# [Problems]
1. Give the stretch of the document passage that starts with "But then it" and ends with "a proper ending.", unchanged.
2. Continue the document passage from where it stops.
--- START OF Data excerpt ---
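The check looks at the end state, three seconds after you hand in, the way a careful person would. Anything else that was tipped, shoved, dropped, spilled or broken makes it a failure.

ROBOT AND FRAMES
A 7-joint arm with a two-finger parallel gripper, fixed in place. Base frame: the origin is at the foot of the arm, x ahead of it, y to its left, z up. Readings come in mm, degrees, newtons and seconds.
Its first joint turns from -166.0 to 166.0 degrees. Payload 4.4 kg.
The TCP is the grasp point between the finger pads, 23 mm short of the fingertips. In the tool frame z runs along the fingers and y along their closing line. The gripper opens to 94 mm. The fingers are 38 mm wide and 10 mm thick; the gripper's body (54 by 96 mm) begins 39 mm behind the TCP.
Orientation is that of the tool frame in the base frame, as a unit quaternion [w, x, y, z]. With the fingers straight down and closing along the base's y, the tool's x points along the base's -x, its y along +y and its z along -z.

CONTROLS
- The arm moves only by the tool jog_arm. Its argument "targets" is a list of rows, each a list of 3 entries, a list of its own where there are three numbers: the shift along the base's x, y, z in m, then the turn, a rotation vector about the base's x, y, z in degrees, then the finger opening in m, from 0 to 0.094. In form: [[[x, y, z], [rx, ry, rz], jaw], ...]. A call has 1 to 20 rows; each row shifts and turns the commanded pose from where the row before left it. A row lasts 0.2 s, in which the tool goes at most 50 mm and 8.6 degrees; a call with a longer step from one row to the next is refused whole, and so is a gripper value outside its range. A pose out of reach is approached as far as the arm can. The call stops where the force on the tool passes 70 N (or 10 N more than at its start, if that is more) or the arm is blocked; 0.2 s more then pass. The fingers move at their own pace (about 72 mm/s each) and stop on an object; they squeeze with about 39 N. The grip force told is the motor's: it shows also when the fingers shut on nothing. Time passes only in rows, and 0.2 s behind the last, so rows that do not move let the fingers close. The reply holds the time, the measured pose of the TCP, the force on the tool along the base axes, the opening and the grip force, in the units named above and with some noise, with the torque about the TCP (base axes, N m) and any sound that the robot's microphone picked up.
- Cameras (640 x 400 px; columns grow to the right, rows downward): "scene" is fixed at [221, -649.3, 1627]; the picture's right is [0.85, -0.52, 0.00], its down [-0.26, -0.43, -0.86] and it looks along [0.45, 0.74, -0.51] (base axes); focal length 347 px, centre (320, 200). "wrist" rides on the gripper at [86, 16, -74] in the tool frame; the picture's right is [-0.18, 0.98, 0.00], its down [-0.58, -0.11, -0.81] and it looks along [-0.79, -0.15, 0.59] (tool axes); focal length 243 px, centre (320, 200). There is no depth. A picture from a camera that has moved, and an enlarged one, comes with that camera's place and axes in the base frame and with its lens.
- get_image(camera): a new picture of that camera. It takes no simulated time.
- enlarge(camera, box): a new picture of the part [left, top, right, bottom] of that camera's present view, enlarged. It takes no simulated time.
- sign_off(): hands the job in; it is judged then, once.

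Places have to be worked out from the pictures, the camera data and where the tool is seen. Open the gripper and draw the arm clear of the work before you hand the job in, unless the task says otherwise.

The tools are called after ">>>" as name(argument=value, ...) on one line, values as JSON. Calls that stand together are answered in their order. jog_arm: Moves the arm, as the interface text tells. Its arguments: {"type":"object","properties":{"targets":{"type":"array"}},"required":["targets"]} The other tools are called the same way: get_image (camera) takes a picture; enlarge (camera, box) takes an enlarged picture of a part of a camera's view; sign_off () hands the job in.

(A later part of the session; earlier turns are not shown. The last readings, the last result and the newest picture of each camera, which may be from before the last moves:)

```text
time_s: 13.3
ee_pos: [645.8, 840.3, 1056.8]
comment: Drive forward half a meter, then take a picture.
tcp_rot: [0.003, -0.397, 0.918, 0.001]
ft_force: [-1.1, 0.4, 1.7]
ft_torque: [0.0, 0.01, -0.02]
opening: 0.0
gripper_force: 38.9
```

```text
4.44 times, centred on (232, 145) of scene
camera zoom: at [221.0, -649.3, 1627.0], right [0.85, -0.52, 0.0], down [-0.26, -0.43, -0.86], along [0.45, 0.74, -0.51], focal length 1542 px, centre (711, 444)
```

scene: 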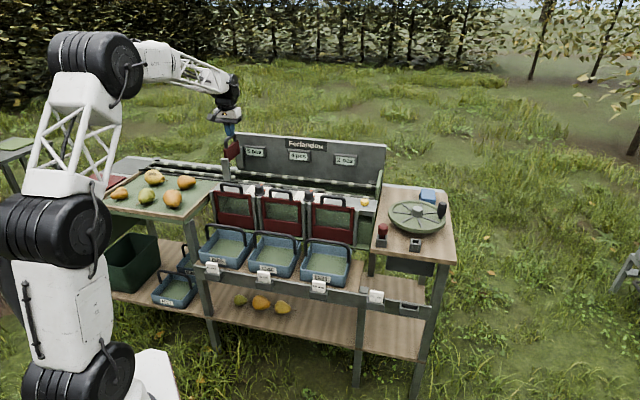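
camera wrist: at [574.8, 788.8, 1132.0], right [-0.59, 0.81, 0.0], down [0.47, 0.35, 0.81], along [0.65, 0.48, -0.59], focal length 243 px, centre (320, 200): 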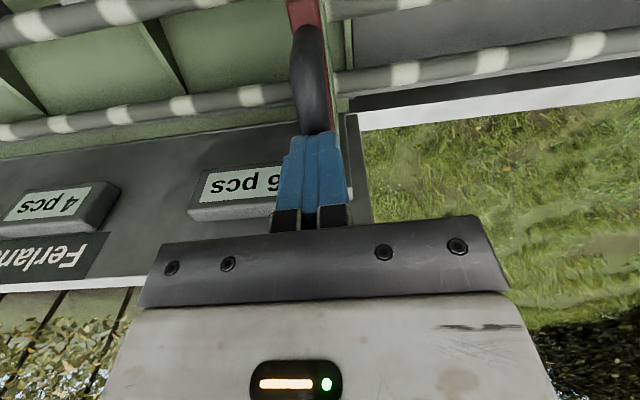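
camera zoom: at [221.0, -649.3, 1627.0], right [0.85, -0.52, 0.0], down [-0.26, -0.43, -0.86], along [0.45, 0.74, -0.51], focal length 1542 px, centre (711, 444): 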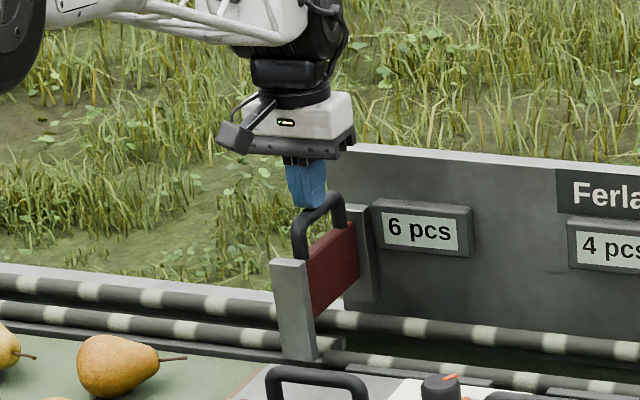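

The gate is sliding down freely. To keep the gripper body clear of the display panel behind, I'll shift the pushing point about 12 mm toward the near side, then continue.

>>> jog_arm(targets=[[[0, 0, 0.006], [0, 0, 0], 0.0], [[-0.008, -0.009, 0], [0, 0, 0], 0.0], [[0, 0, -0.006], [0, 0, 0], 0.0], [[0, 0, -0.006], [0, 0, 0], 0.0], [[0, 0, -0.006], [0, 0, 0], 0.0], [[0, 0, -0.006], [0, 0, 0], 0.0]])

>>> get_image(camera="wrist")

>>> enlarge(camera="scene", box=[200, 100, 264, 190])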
--- END OF Data excerpt ---
--- START OF Document passage ---
This post originated as a comment on Justin Kownacki’s post about Stephenie Meyer, Twilight and the Very Bleak Future of Culture. It got a bit bloated, so I thought I’d drop it here instead, because I feel the points are valid.
I’m frustrated that fame as a writer is so ephemeral. Seeing the “of the decade” lists come down, usually recalling only the last two years and claiming it represents the entire ten, is always a hassle for me – but there’s something to be said about Meyer’s fame.
Yes. Her books are formulaic. But they work; this means she’s either oblivious to her own skills as a businessperson, or is so masterful at marketing she ought to start a firm. Clearly, she has an understanding of the genre and how to communicate it the rest of us simply can’t grok. I don’t think you’re being elitist, I think people just lump “books” together and call it literature.
Is the Twilight series a set of decent fiction novels? Dunno, only watched the movies. As movie-fodder, they survive quite well, even if they do immediately suffer some problems I’ll riff on tomorrow.
Is it literature? Resounding no. Literature usually addresses cultural phenomenon, rather than becoming one. The problem Twilight is having is exactly what the Harry Potter series had; it’s a half-decent fiction series of semi-filling plane-ride worthy books idolized and beatified by its fan base.
That was the original comment I had intended to leave on Justin’s site. Courtesy got the better of me, as did a few ideas.
I watched New Moon last night for the first time, oddly before this riff began, and it made me a bit frustrated in and of itself. I’ve never read the Twilight books – I don’t intend to. Neither have I read Harry Potter, though I may eventually. Part of the reason for this is how I treat movies and books in general, and it’s part of why I was annoyed at New Moon not only as a movie, but as a potential book as well.
When authors publish their first works, a lot of it is tailored around being a possible stand-alone story. Even larger format works like the Wheel of Time, Harry Potter and, yes, Twilight, can and do stand aside as self-contained stories. They have to. What if you don’t earn out your advance? What if it doesn’t sell?
But then it does sell, and authors are left scrambling to make two, three, or ten more books work. What was geared to be a story now becomes a very strong prologue. This is especially annoying in trilogies, because the middle part – as New Moon is, as Matrix Reloaded was, as The Two Towers was – is pretty much guaranteed to be entirely filler. There’s no purpose, aside from levelling the page counts into acceptable levels, for most middle books. I’m aware I’m generalizing, but the looking at New Moon from the perspective of a writer expecting part three, it’s a lack-lustre long form prologue and build up to the final pages or scenes. It doesn’t help that the inevitable cliffhanger ruins any sense that there’s a proper ending.
--- END OF Document passage ---
# [Results of the exercise]
1.
But then it does sell, and authors are left scrambling to make two, three, or ten more books work. What was geared to be a story now becomes a very strong prologue. This is especially annoying in trilogies, because the middle part – as New Moon is, as Matrix Reloaded was, as The Two Towers was – is pretty much guaranteed to be entirely filler. There’s no purpose, aside from levelling the page counts into acceptable levels, for most middle books. I’m aware I’m generalizing, but the looking at New Moon from the perspective of a writer expecting part three, it’s a lack-lustre long form prologue and build up to the final pages or scenes. It doesn’t help that the inevitable cliffhanger ruins any sense that there’s a proper ending.

2.
This gets mitigated sometimes in longer running series. Wheel of Time, for example, famously steam rolls its page count on purpose. Robert Jordan was a hell of a writer, but even I gave up after nine books mostly because every book was just putting off the inevitable. When you can write an entire book explaining why the main character is slightly more or less happy on a day to day basis, you’ve got word-count gold. This is one of the reasons I love Steven Erikson’s Malazan Book of the Fallen series so much; every one of the now ten books can be taken as a self-contained story within an overarching myth-arc.
What does any of this have to do with Stephanie Meyer? Simple: whether she knows it or not, she knows her business, which is selling books. The trouble with this is that the series she’s created have so effectively done their job that, in the absence of real commentary and lesson, the subject matter has become the substance, and the subject matter simply does not stand up under scrutiny.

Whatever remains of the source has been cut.